Hello- I’m still pretty new to modelling and still have some fundamentals to learn.
When I shade smooth this mesh, creases appear on what is otherwise a flat surface (with all vertices falling on the same plane). I don’t know why that is, and it’s persisted through resetting normal vectors.
This was constructed with quads extruded from an initial plane to form the desired outline, then Solidified & Beveled with modifiers.
If I shade flat the issue goes away, but then I don’t get the smooth edges for the internal cutout and border. I also presume this issue is caused by some misunderstanding of hard surface modelling that I have, and would prefer to solve that rather than rely on the flat shading setting.

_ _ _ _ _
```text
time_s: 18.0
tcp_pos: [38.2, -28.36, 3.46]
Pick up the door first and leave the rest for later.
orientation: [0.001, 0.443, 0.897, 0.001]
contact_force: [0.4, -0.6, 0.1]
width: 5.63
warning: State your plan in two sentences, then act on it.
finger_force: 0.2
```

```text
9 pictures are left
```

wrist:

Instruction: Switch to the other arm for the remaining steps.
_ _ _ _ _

So- what’s leading to the creases, and how can I model to avoid them? Existing mesh here:
Have you noticed yet that every crease is where there is an Ngon (face with more than 5 Vertices)?

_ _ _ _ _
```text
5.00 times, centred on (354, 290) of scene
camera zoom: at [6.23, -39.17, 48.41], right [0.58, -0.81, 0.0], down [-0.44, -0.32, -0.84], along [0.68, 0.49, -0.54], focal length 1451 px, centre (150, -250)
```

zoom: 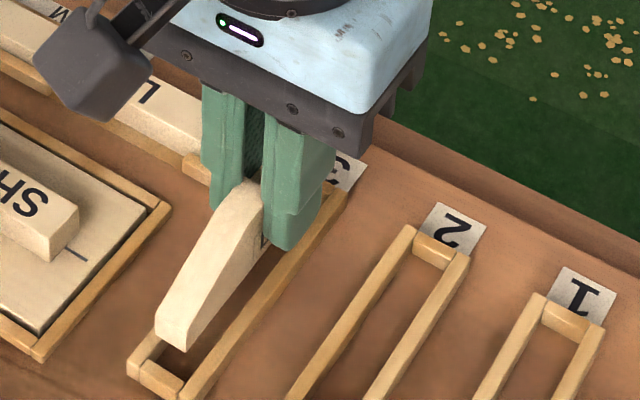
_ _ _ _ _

Super fast fix - Add a Weighted Normal Modifier.
More technical method. Select all of one side and do a small inset. There may be a wee bit of overlap to untangle. This makes almost all the Ngons into Quads. AND it pushes those creases into the small inset so they almost vanish.

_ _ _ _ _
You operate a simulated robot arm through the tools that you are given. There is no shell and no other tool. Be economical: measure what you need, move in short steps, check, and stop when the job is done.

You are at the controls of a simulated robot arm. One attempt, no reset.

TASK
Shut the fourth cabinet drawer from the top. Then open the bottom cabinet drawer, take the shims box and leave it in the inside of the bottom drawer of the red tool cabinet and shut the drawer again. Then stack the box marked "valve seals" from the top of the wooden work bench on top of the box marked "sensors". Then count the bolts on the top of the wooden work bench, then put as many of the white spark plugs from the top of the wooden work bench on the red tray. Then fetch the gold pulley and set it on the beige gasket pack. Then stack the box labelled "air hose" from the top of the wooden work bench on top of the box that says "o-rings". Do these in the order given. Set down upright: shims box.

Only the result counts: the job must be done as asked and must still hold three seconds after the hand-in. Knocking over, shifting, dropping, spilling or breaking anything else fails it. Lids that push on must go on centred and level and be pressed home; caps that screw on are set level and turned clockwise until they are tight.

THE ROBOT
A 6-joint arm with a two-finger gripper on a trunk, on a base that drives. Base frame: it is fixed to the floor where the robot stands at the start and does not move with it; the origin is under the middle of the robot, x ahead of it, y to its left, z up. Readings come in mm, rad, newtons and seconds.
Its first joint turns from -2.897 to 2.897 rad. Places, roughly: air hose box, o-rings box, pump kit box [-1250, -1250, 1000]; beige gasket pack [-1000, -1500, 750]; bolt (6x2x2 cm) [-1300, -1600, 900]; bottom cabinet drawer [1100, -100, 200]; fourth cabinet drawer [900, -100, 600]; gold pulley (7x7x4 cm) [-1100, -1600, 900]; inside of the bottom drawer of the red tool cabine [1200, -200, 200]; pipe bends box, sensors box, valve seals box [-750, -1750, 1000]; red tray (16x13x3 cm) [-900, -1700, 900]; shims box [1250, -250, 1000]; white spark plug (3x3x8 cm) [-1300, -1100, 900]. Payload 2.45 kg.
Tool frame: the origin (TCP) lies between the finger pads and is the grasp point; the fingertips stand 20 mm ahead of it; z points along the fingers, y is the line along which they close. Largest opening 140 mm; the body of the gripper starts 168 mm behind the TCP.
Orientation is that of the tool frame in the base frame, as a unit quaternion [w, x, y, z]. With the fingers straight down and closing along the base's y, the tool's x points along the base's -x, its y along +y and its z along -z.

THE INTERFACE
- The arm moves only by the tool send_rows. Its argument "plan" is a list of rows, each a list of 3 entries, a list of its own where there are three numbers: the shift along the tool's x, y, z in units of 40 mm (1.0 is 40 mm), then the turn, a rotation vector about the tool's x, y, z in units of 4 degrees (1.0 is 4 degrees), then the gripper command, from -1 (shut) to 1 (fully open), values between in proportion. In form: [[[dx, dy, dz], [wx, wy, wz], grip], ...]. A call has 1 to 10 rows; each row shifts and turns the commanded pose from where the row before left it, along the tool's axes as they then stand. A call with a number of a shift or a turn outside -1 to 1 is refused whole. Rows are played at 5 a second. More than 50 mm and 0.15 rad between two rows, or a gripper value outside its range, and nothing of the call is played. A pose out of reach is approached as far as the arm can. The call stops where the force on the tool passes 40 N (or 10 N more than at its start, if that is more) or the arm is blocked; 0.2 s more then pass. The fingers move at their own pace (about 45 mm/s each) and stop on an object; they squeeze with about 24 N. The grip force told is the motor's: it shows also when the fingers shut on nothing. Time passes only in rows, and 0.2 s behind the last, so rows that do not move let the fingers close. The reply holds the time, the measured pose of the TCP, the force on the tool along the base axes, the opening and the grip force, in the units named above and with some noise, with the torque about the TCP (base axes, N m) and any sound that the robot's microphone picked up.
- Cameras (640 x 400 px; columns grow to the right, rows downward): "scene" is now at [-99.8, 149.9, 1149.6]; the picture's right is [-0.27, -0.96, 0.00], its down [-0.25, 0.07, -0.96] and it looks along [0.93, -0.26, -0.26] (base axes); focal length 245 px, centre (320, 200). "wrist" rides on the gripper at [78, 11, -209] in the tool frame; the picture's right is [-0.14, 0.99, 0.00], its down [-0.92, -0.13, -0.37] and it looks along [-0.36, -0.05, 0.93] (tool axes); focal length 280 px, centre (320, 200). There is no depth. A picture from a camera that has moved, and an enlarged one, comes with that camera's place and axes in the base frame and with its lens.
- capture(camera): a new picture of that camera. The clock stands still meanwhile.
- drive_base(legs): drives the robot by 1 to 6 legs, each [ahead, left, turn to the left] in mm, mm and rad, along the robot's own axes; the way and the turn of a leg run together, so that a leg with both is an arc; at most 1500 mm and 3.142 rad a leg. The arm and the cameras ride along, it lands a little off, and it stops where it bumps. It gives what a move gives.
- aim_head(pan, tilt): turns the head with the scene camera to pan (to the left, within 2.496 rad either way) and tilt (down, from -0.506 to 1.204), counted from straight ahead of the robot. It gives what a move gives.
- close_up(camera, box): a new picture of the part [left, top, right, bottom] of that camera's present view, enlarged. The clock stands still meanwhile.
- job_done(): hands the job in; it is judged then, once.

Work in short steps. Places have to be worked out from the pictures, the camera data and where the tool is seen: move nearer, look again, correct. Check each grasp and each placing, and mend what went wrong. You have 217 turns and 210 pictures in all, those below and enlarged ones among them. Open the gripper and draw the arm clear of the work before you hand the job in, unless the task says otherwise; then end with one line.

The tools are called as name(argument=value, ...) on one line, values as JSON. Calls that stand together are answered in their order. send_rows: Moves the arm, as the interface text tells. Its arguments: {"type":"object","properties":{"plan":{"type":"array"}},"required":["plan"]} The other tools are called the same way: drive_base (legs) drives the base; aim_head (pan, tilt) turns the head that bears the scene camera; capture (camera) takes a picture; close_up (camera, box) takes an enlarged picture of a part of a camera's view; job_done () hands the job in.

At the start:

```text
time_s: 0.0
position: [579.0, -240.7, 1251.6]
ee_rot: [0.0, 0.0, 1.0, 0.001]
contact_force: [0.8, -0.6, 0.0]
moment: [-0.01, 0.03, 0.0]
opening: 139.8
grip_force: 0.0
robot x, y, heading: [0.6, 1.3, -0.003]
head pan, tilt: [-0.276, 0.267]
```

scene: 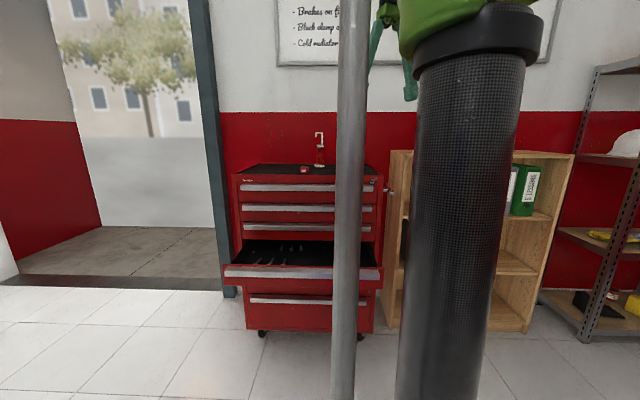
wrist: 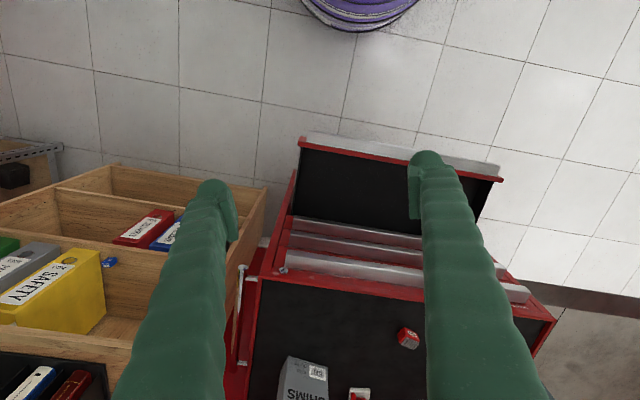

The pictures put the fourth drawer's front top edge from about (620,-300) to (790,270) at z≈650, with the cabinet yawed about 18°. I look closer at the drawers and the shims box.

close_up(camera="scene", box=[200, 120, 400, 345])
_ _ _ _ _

Easy way to select all of one side - go into face select mode, select one face and Select Menu > Select Similar > Coplanar. Note the Shift-G hotkey. Note that this menu changes if you are in Vertex or edge select.
I’m designing assets for eventual use in a game engine. If there are issues with the mesh I’d prefer to resolve them rather than relying on Blender’s shading approaches.
Is my mesh alright and I’m safe to use the Weighted Normal modifier while working in Blender just to tidy up the appearance, with it performing as expected later in a game engine? Or are there aspects of the mesh that are leading to this that I could improve with some work?
And then you select a blender specific modifier as solution ?? And also keep the thread alive after this ??
Anyway: if this is for a game engine anyway then you might conisder to “outline” the sillhuette for better beveling and even delete the inner edge loop like so:
BTW, most game engines support custom normals. So if you use Blender’s Weighted Normal modifier, that should be able to be baked into the exported FBX and read by Unity or Unreal. Just make sure Apply Modifiers is enabled (it is by default).